I also think Pizza man will eventually hire some other writers. Gotta be crazy hard to come up with 450 pages worth of good shit on an annual basis on your own. I predict S2 will be his last solo venture.
 
I burned through the entire show this week. 9/10 show could go for more dusty mesas and growing shadows.

I only got 10/14 on that quiz. I suck.
 
And since that will no longer be the case......roll on, annual seasons!

I also think Pizza man will eventually hire some other writers. Gotta be crazy hard to come up with 450 pages worth of good shit on an annual basis on your own. I predict S2 will be his last solo venture.

He's probably just wanting to establish a tone of what he wants this show to be before he brings other folks on board.
 
A few more Pizzolatto interview excerpts from The Daily Beast:

- ‘True Detectives’ Godless Universe

I'm happy this article was written. The "discussion" we had early on in this thread was about "Is this anti-religion or not" bothered me. I never took it that way, nor did I take it as Rust and his rationalistic approach was not necessarily good but better than the "religious" view.

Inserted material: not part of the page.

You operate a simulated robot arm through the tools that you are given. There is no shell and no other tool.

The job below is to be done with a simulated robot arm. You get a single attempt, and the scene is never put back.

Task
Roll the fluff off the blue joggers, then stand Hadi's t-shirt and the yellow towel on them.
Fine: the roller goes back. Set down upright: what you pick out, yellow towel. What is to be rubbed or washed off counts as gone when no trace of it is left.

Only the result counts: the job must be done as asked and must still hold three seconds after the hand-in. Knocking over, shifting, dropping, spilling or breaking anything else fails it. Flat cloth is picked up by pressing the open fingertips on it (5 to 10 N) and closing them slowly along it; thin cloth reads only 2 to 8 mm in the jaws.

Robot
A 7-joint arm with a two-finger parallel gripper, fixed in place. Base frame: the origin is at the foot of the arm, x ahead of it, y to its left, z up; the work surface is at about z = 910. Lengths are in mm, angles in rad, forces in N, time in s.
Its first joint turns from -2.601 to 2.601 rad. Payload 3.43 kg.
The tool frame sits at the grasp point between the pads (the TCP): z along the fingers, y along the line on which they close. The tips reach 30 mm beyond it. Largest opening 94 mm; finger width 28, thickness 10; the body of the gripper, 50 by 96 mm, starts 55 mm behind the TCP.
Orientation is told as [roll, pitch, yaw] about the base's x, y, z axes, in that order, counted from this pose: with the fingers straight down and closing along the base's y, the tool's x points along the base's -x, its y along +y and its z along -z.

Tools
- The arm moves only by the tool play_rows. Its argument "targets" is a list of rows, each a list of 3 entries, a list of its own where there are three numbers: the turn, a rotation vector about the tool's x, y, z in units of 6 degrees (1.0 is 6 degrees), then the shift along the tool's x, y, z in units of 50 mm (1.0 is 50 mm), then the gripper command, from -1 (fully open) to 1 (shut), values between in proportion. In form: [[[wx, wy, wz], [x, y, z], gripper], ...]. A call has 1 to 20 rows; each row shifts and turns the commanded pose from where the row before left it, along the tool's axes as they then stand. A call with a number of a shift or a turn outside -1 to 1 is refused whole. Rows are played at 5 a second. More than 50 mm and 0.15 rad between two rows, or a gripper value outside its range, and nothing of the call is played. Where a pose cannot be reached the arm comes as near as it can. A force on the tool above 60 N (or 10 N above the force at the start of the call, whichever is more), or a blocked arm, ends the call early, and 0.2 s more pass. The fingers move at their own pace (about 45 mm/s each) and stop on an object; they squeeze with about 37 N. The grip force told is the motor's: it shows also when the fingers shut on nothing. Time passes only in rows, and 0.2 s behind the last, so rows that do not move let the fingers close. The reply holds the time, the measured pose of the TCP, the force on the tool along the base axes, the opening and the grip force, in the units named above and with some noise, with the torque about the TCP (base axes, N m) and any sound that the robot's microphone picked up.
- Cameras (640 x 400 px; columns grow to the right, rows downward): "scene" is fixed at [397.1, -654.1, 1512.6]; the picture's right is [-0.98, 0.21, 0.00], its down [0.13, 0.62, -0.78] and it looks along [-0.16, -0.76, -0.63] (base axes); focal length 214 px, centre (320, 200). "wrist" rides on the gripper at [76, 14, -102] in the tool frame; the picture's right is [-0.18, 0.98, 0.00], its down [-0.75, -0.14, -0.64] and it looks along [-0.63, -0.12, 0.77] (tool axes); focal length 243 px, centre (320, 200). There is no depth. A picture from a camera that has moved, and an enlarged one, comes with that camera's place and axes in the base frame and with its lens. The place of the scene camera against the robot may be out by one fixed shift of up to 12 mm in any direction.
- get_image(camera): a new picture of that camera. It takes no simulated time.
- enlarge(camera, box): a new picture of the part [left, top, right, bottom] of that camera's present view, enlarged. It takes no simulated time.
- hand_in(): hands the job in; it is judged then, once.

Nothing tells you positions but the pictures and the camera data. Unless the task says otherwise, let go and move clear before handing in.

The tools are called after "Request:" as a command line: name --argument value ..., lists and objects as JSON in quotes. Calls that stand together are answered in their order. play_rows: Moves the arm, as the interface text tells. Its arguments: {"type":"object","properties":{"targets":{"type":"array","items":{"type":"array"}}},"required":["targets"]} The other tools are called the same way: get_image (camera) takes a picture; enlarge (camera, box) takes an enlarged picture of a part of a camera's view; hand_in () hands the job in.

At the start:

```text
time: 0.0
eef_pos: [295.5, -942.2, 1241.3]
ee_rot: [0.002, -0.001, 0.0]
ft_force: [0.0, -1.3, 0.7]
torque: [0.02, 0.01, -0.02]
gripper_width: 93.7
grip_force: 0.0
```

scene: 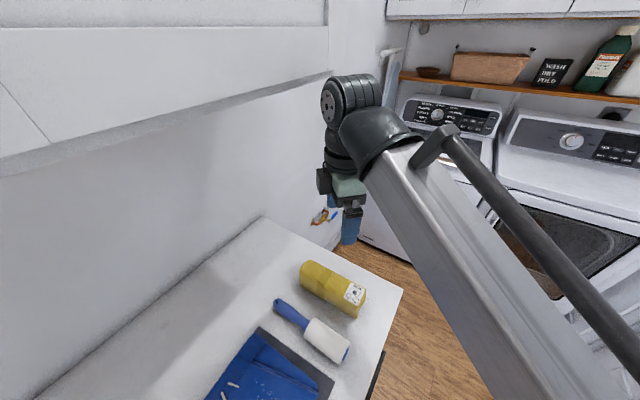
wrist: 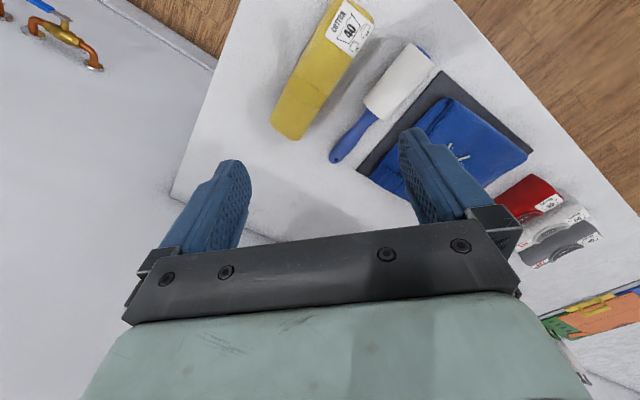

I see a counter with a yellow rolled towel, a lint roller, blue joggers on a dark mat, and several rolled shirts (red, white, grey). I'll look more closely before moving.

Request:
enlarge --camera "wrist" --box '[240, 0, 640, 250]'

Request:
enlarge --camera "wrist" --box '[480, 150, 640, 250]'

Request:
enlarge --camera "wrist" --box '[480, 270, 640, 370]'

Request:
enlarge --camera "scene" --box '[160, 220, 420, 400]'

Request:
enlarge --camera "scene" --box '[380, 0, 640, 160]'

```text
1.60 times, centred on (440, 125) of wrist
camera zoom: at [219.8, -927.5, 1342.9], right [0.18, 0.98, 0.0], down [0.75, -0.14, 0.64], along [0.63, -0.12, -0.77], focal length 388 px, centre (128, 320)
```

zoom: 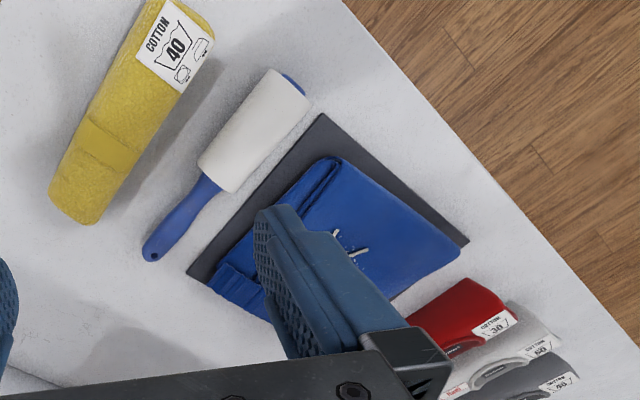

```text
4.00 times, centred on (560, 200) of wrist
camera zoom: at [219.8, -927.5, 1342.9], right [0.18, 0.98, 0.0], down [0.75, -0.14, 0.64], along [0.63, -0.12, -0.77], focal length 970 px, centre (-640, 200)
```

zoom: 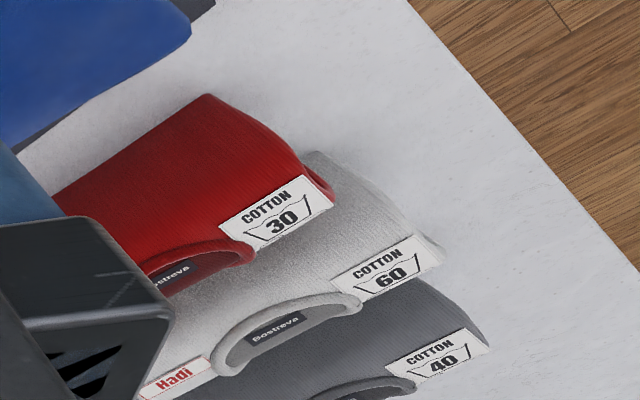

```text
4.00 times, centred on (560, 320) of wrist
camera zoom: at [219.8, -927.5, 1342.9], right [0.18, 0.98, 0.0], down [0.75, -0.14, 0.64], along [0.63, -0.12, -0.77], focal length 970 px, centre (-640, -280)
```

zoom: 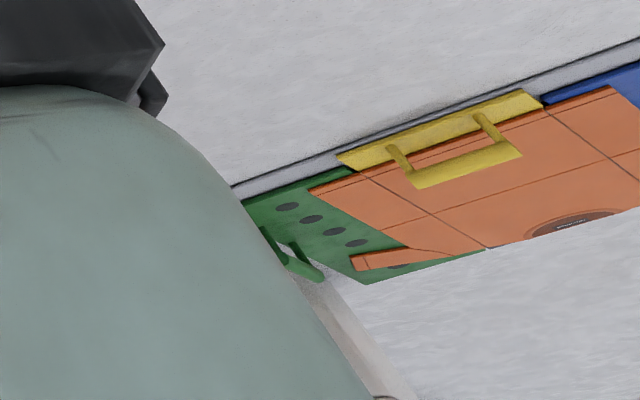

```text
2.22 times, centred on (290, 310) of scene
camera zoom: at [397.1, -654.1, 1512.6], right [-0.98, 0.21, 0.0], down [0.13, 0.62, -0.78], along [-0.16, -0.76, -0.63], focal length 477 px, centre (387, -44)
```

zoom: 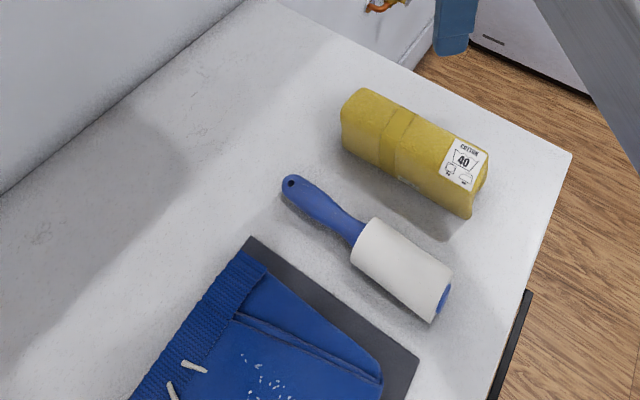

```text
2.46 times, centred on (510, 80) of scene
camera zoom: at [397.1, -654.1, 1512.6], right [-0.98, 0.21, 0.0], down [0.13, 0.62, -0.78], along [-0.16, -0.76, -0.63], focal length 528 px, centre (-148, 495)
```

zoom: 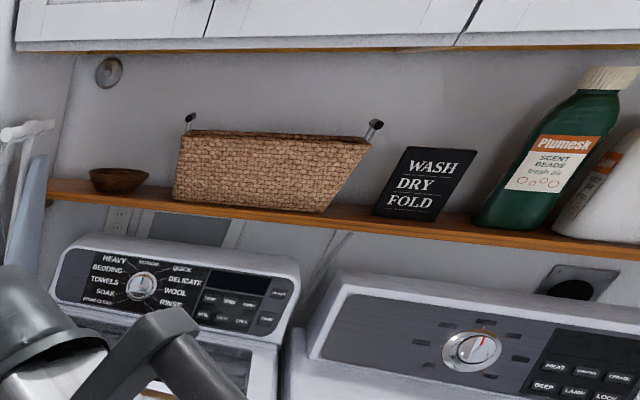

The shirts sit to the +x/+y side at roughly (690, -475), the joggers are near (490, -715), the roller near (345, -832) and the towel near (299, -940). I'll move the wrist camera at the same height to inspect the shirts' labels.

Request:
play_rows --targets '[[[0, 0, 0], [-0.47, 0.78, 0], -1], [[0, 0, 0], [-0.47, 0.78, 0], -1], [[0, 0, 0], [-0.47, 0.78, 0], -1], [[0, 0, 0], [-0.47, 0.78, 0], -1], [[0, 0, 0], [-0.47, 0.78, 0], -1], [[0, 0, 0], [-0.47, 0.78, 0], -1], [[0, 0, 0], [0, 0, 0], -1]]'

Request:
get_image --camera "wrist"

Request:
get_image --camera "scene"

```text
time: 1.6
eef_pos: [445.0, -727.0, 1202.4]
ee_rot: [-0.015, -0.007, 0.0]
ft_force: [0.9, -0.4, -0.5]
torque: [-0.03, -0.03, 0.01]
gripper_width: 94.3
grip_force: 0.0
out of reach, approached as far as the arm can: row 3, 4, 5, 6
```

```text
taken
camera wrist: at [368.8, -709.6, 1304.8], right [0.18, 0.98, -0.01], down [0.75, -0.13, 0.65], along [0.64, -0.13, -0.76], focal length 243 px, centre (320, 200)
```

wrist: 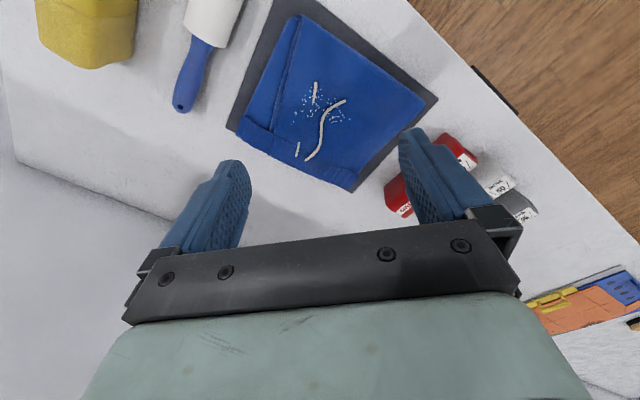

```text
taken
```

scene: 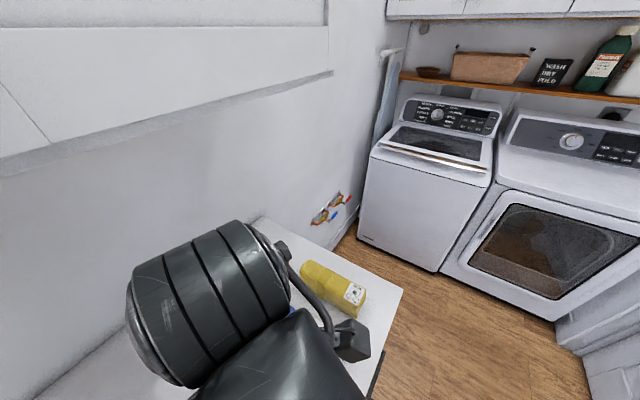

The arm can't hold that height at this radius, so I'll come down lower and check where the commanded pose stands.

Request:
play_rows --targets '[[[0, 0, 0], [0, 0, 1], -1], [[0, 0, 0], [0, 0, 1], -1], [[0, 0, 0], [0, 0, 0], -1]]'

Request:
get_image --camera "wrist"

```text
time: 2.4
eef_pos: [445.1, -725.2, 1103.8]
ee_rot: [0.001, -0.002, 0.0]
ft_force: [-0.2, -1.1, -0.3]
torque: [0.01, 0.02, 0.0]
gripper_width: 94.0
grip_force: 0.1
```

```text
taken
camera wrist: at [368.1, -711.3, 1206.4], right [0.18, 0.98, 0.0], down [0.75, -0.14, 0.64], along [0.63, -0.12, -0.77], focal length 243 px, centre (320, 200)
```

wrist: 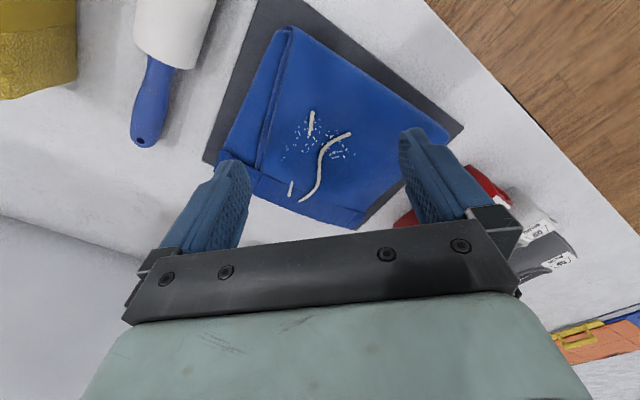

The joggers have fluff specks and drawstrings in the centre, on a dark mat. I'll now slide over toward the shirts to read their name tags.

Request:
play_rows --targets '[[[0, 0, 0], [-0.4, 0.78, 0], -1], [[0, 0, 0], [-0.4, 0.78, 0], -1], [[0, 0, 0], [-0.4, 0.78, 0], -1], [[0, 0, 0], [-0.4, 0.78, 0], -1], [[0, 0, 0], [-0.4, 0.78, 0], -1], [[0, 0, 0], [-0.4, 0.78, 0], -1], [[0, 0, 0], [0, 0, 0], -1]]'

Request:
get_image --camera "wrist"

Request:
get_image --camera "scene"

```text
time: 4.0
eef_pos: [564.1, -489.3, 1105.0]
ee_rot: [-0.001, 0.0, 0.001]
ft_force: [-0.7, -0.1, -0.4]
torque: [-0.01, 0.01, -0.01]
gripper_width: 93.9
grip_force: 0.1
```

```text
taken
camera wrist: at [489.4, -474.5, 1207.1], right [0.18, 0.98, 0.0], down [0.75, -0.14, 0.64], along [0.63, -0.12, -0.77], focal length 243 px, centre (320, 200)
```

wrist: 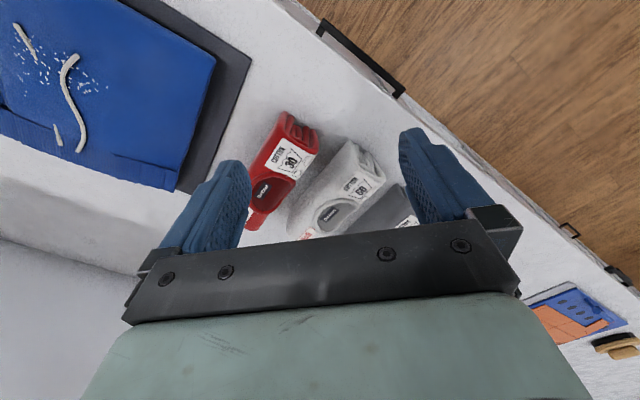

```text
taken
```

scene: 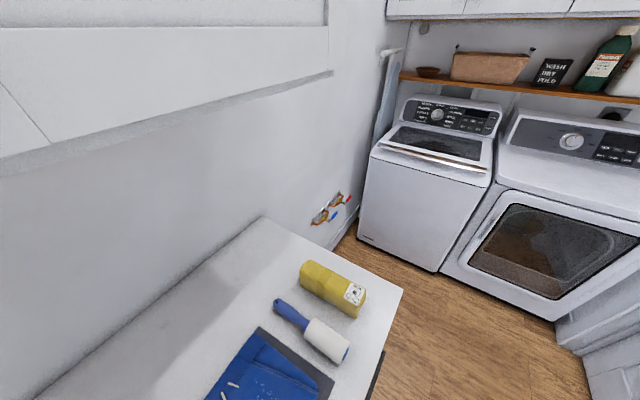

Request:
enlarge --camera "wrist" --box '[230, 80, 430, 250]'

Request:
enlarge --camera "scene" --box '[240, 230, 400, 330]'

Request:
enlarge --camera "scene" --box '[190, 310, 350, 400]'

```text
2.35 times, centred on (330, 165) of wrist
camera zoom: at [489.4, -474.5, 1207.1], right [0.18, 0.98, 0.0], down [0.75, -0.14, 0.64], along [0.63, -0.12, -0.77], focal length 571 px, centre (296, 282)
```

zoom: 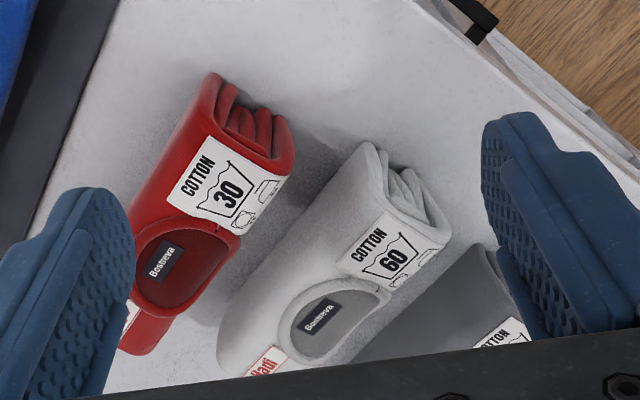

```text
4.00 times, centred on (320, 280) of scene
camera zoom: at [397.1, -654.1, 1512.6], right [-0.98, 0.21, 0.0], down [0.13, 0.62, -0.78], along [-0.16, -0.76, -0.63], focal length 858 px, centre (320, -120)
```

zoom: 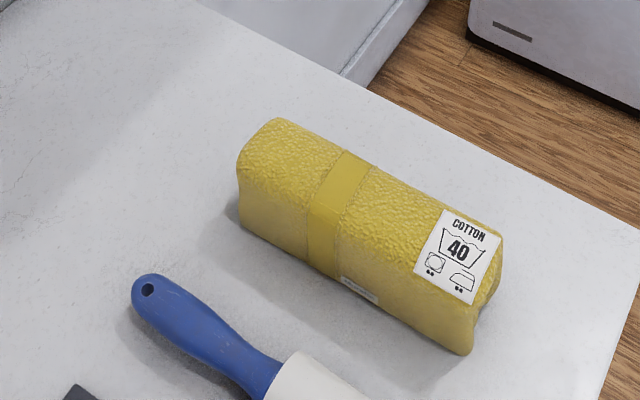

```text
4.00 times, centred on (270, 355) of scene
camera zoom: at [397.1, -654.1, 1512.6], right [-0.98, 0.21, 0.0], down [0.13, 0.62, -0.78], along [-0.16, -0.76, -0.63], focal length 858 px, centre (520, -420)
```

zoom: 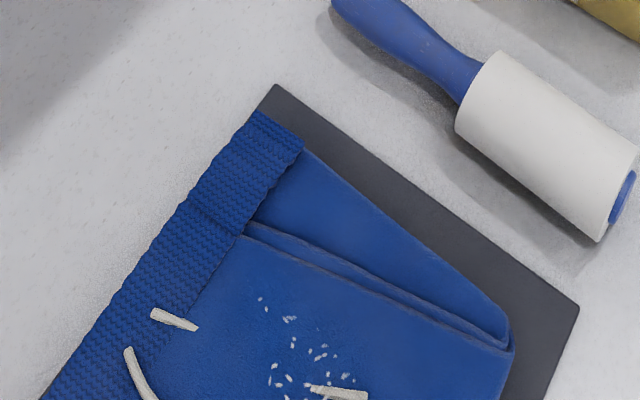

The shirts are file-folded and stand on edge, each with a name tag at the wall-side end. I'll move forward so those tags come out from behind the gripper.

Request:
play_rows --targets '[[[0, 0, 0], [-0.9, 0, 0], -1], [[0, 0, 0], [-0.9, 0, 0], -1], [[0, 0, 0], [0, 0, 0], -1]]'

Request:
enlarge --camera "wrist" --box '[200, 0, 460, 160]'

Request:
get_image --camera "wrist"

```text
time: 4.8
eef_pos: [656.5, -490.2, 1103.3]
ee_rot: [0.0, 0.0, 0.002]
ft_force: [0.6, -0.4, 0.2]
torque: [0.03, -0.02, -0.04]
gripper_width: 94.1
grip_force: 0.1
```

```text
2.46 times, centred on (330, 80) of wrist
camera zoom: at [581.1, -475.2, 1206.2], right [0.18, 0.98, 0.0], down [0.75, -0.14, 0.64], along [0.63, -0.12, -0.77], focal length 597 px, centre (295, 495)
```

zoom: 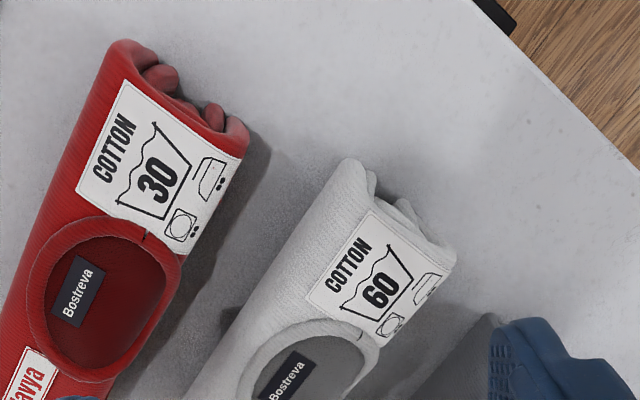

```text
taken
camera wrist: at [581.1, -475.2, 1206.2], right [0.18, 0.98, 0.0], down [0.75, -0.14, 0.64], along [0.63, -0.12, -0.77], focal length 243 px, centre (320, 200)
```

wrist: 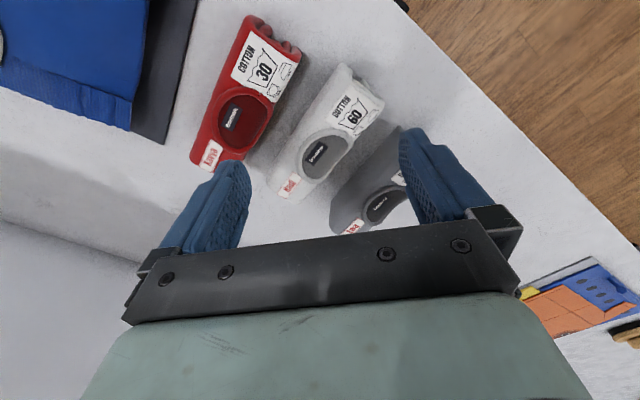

Anybody that takes this season as some sort of parable of what believing in a religion or something like that will do to you, I think is missing the overall point of the show.
 
- The Point: Doubters - How the skeptics miss the point of True Detective's skepticism
In the New Republic yesterday, Isaac Chotiner expressed relief that Sunday night’s episode of True Detective had returned to its roots as a “police procedural,” praising one scene in Episode 7 by comparing it to a “great scene between Kevin Spacey and Guy Pearce in L.A. Confidential.” This is like praising a scene between Vronsky and Anna in Anna Karenina for reminding one of a “great scene in Danielle Steele” (okay it’s not quite that bad). Nevertheless, Chotiner’s commentary reflects what has become the consensus critical view that True Detective is a well-acted and compellingly plotted mystery, which is held back by its occasional pretensions to intellectual seriousness. Above all, True Detective stands accused of engaging in philosophy.